** begin Document extract **

Coal Country
Documentary style play from the team that wrote “The Exonerated” investigating a West Virginia mine disaster, with folk music from singer/songwriter Steve Earle.
[avatar user=”Victor Gluck” size=”96″ align=”left”] Victor Gluck, Editor-in-Chief[/avatar]
For Coal Country, an investigation into the April 5, 2010 West Virginia disaster at Massey Energy’s Upper Big Branch coal mine which killed 29 men, authors Jessica Blank and Erik Jensen based their documentary play on first person interviews with the families of many of the victims, sons, brothers, fathers, husbands, nephews. Powerful in the piling up of evidence of malfeasance just as they had done in The Exonerated, the play undercuts its dramatic power by revealing the end of the story at the very beginning so that the ultimate court decision comes as no surprise. Nevertheless, the individual stories told by seven actors speaking the real words of family members are very compelling.
The mine disaster was no surprise to the men who worked there. They knew something was wrong with the ventilation system as some days they were burning up and other days they were freezing. Some men came home so tired from lack of oxygen that they could not stay awake at dinner time. An earlier roof cave-in caused methane gas to build up and some of the miners guessed that safety precautions were being ignored. As Stanley Stewart, aka Goose, told his wife seven or eight months before the disaster, it was “a ticking time bomb.” However, as Massey Energy was the only game in town there were no other jobs to get. It was either work for them or leave town, but none of these families knew any other way of life.
Along with original folk music by singer/songwriter Steve Earle, the play consists of the stories and testimony of seven family members, men and women, one of whom survived the disaster, as well as the ruling of Melinda Tanner as Judge Berger in the subsequent trial of Massey Energy CEO Dan Blankenship. It eventually comes to light that the longwall behind which the explosion took place was producing $600,000 a day of high quality coal and that Blankenship’s compensation package was tied to production. Any shut down for safety considerations and his and the company’s profits were eaten into.
It hadn’t always been like that: before Massey Energy bought out the UBB (as the Upper Big Branch was called) from Peabody Coal it had been a union operation which strictly followed the rules. However, after it was purchased it was allowed to be non-union, but only if they hired so many of the union people. If you complained about conditions, “they started writing you up, and they say, you’re not a good worker, you’re fired. And safety started going out the window. In order to keep their jobs, the miners kept their concerns to themselves.

** end Document extract **
** begin Dataset section **

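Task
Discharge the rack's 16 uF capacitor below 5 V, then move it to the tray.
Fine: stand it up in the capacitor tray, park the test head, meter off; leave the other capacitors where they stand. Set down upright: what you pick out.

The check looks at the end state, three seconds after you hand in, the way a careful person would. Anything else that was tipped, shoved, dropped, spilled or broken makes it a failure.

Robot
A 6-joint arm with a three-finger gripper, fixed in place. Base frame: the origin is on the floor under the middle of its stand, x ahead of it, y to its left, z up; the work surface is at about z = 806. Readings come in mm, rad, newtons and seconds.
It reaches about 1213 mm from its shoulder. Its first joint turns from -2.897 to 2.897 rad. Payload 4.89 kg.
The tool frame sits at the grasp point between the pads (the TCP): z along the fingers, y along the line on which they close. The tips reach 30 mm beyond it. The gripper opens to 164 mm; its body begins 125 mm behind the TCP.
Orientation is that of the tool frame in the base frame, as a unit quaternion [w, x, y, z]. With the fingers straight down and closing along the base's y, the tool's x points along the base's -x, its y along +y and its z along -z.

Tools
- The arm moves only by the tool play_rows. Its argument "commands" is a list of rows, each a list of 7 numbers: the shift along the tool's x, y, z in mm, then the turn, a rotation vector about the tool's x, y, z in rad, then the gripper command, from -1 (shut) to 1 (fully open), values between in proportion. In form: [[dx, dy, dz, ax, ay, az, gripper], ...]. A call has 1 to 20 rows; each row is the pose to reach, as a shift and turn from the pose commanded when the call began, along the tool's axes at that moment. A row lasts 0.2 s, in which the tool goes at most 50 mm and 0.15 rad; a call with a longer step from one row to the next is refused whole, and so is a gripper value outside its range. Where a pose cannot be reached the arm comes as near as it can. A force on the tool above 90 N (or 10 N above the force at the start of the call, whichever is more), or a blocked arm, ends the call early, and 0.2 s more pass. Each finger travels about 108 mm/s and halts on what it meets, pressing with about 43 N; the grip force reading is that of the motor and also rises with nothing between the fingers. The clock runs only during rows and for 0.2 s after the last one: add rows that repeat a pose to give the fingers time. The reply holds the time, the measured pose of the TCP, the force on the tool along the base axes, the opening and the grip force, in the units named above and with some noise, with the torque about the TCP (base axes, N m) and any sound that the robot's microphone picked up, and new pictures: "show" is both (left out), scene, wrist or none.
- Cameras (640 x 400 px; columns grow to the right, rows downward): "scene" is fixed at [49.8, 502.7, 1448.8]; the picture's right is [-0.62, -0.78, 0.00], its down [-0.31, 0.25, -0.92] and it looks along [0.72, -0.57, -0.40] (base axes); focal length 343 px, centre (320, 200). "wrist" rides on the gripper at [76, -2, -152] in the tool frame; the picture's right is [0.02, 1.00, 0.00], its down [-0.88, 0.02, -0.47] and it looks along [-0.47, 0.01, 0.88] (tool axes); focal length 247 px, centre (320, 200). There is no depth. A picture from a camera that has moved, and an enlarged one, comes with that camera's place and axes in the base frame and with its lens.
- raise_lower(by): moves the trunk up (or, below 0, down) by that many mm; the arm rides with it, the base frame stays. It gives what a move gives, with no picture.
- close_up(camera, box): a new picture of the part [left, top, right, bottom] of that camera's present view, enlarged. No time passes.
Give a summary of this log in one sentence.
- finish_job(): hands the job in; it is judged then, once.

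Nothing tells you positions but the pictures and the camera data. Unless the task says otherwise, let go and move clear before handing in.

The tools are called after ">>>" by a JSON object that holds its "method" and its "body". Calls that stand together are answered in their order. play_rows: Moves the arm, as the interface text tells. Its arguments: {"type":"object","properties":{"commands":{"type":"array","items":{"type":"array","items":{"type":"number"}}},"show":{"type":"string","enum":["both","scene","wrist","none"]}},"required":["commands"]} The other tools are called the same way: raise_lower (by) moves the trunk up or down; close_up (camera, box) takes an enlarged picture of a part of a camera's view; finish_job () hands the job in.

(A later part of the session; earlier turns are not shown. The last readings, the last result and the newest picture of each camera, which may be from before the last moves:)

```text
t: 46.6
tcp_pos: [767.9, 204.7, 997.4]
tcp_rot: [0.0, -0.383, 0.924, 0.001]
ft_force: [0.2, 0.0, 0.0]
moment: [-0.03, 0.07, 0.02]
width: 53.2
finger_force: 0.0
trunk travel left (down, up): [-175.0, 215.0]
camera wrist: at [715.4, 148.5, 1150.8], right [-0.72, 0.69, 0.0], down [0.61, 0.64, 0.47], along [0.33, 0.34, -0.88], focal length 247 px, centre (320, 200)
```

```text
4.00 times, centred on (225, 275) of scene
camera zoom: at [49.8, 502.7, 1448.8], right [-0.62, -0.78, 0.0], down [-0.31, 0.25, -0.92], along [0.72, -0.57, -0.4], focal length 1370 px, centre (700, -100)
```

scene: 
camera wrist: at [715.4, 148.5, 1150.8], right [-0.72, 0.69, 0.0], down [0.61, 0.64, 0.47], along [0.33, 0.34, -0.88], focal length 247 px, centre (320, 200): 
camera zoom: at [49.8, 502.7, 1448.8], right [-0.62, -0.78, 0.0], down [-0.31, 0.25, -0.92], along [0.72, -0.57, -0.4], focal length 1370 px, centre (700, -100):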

** end Dataset section **

What is being asked: How does the document extract go on? Write the next part.

Solved problem:
The cast is most accomplished as the seven disparate family members who tell their personal stories from various points of view. Thomas Kopache plays Gary Quarles, 60’s, a quiet soft spoken man whose father and grandfather ahead of him went down in the mines, and he ends up with 34 years of coal mining. And then his son Gary Wayne went down in the mines and never came back. Michael Laurence’s Tommy Davis, 50’s, is an angry, grizzled man who was one of five members in his family the day of the disaster who were down in the UBB: his brother Timmy, his son Cory, Timmy’s son Cody and his nephew Joshua. Only Tommy made it out alive and he has refused to let the evidence rest.
Goose and Mindi (Michael Gaston and Amelia Campbell) are a feisty married couple in their 50’s who met late in life. Goose has lost his father in the mines and began mining himself at age 19. When Goose came from the mines knowing that he had been smelling methane gas build up, Mindi who worked at a beauty school could not understand why he didn’t quit as they would survive. Patti (Mary Bacon), late 40’s, is a single parent and a nurse, who becomes involved with Greg, a miner and her next door neighbor who had only made small talk before they got to know each other. Together four and a half years, Patti and Greg were engaged to be married on the day he did not come home from the mine disaster. The fate of his son Little Greg of whom he had custody was up in the air as Patti had no legal guardianship of him although she had been mother to him for the past half a dozen years.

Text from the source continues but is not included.